ITEMS:
** begin **
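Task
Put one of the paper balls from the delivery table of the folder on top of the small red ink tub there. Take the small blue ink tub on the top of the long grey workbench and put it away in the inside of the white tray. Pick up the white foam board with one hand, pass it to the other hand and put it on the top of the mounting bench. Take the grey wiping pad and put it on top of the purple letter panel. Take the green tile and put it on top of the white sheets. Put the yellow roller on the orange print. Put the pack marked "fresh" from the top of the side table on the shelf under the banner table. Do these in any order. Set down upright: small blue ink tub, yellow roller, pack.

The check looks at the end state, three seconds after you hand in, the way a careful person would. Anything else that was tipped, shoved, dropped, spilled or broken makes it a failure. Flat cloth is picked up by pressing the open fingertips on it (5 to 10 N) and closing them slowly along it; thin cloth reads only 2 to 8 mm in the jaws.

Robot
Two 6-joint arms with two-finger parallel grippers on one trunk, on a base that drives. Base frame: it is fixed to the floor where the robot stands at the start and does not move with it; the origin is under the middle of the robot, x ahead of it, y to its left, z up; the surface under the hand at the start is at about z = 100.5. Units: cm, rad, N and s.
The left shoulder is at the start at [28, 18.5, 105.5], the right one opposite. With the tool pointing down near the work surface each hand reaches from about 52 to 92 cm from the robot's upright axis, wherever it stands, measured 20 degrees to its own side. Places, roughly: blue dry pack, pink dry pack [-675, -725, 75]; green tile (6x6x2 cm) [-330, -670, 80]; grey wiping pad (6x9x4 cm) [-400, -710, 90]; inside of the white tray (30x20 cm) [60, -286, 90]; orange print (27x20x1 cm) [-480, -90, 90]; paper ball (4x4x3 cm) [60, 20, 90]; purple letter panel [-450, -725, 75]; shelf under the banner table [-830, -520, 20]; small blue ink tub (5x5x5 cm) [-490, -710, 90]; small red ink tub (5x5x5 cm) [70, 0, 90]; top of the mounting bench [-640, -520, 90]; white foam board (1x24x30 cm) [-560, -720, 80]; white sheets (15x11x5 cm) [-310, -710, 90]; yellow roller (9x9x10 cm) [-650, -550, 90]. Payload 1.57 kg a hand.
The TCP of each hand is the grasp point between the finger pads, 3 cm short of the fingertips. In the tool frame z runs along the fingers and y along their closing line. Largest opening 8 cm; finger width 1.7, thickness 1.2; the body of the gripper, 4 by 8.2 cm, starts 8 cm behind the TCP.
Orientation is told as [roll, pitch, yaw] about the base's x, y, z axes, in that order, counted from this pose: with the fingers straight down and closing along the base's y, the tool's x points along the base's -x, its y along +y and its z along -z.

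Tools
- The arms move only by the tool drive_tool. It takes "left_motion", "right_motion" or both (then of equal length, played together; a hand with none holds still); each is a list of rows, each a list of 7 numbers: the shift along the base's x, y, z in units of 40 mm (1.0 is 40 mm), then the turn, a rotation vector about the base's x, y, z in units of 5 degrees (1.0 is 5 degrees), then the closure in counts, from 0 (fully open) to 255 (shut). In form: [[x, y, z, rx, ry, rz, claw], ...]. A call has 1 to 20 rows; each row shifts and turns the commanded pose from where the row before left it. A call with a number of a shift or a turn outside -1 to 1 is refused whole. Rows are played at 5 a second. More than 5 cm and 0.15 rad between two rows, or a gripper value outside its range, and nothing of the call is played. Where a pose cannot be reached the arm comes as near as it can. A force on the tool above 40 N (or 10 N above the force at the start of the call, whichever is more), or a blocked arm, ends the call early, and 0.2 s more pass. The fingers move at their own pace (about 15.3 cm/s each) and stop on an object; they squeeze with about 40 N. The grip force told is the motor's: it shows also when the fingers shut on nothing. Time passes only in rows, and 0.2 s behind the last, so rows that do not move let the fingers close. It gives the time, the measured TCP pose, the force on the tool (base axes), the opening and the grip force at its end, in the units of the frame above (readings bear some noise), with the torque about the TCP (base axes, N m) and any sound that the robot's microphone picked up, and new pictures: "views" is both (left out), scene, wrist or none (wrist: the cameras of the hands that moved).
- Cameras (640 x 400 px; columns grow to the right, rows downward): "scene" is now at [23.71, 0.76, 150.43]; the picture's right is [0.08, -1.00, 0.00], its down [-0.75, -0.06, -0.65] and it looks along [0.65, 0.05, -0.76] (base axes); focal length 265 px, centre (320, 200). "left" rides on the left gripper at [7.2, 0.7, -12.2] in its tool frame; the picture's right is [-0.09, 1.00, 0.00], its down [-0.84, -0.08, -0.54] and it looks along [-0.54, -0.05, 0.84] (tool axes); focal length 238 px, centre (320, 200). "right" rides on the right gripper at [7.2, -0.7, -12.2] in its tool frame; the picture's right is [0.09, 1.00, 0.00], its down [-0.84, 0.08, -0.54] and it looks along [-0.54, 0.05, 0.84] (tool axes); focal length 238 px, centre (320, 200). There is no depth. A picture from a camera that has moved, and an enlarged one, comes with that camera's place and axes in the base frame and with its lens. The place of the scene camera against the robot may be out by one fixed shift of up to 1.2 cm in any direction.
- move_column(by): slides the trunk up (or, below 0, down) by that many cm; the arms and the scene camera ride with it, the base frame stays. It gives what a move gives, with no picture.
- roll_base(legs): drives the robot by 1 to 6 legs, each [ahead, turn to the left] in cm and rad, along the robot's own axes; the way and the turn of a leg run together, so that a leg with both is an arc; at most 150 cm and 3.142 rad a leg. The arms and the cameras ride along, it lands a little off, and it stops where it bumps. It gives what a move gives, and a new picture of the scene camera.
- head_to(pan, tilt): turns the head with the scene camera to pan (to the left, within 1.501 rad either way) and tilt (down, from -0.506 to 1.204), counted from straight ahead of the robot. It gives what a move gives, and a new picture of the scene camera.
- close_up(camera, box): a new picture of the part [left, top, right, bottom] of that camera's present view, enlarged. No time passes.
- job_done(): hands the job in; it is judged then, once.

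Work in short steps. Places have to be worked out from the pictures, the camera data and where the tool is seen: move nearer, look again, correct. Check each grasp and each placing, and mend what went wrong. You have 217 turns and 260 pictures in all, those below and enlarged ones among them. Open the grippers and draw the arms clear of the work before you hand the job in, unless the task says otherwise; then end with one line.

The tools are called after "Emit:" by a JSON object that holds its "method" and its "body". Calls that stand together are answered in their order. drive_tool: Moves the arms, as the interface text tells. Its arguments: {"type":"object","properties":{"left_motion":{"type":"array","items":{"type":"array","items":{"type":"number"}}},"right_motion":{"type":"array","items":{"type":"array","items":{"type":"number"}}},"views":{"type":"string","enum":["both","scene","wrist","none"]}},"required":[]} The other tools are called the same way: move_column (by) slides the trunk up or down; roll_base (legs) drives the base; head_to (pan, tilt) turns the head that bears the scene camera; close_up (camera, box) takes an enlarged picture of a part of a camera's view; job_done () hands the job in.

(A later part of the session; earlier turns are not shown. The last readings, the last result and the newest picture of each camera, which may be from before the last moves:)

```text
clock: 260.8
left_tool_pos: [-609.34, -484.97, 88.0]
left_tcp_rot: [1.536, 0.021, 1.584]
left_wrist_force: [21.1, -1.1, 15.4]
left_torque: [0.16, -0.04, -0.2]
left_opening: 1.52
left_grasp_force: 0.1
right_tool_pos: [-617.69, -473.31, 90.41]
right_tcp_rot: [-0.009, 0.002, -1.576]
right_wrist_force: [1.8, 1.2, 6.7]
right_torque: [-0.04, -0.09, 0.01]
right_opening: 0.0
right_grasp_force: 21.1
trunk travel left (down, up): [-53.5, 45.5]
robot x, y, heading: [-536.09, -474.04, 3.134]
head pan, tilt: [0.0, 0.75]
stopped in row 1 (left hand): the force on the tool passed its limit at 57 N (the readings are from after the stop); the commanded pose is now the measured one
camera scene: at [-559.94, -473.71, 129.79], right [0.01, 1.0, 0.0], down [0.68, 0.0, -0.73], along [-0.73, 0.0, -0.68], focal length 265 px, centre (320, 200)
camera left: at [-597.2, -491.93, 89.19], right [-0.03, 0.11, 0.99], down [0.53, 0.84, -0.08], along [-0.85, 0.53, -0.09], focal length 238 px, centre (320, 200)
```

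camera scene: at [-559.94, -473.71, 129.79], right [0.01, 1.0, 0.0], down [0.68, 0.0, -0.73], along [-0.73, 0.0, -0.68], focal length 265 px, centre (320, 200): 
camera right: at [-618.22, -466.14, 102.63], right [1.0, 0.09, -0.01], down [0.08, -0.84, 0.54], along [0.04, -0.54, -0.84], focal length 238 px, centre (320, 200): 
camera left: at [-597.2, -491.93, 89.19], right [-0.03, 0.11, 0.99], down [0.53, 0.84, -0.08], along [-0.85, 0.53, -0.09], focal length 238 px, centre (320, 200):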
** end **
** begin **
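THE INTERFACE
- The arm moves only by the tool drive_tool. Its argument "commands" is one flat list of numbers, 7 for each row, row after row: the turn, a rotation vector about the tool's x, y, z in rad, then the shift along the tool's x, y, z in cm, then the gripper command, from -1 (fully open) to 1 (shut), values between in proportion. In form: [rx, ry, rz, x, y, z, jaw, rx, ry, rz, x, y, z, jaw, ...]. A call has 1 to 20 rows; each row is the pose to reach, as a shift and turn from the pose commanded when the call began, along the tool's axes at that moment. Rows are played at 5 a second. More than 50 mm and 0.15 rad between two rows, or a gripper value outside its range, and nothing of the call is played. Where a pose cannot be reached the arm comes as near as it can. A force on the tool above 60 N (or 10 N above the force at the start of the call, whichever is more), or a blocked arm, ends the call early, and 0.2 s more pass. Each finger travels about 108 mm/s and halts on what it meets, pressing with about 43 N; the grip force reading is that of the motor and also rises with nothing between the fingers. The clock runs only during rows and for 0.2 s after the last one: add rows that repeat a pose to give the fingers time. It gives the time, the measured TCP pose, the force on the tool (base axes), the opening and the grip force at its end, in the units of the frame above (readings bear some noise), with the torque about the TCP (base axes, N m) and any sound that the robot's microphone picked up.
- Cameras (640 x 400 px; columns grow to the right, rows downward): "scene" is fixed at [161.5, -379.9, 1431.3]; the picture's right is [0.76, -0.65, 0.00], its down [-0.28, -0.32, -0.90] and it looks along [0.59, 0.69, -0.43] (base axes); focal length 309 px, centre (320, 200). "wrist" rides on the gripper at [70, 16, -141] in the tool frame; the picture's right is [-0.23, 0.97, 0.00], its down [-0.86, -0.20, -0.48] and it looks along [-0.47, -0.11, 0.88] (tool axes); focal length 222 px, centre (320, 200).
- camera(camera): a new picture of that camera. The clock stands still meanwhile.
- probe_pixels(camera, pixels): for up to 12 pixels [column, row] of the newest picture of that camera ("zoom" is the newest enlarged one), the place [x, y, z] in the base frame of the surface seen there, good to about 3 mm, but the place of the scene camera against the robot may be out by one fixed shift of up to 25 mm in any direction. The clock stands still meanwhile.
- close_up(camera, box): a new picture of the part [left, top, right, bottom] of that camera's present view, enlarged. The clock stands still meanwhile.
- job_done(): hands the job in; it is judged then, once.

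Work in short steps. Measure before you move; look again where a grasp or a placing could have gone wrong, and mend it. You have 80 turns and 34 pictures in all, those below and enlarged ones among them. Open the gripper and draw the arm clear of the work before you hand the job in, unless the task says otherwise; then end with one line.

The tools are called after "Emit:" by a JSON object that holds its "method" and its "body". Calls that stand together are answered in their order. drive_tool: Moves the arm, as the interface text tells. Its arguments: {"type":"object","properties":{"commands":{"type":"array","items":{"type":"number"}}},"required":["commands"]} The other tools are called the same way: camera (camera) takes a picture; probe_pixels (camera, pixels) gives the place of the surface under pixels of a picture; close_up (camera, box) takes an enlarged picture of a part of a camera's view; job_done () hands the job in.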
** end **
WORK TO BE COMPLETED: Identify and copy lines that hold the string "newest".

EXERCISE RESPONSE:
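(A later part of the session; earlier turns are not shown. The last readings, the last result and the newest picture of each camera, which may be from before the last moves:)
- probe_pixels(camera, pixels): for up to 12 pixels [column, row] of the newest picture of that camera ("zoom" is the newest enlarged one), the place [x, y, z] in the base frame of the surface seen there, good to about 3 mm, but the place of the scene camera against the robot may be out by one fixed shift of up to 25 mm in any direction. The clock stands still meanwhile.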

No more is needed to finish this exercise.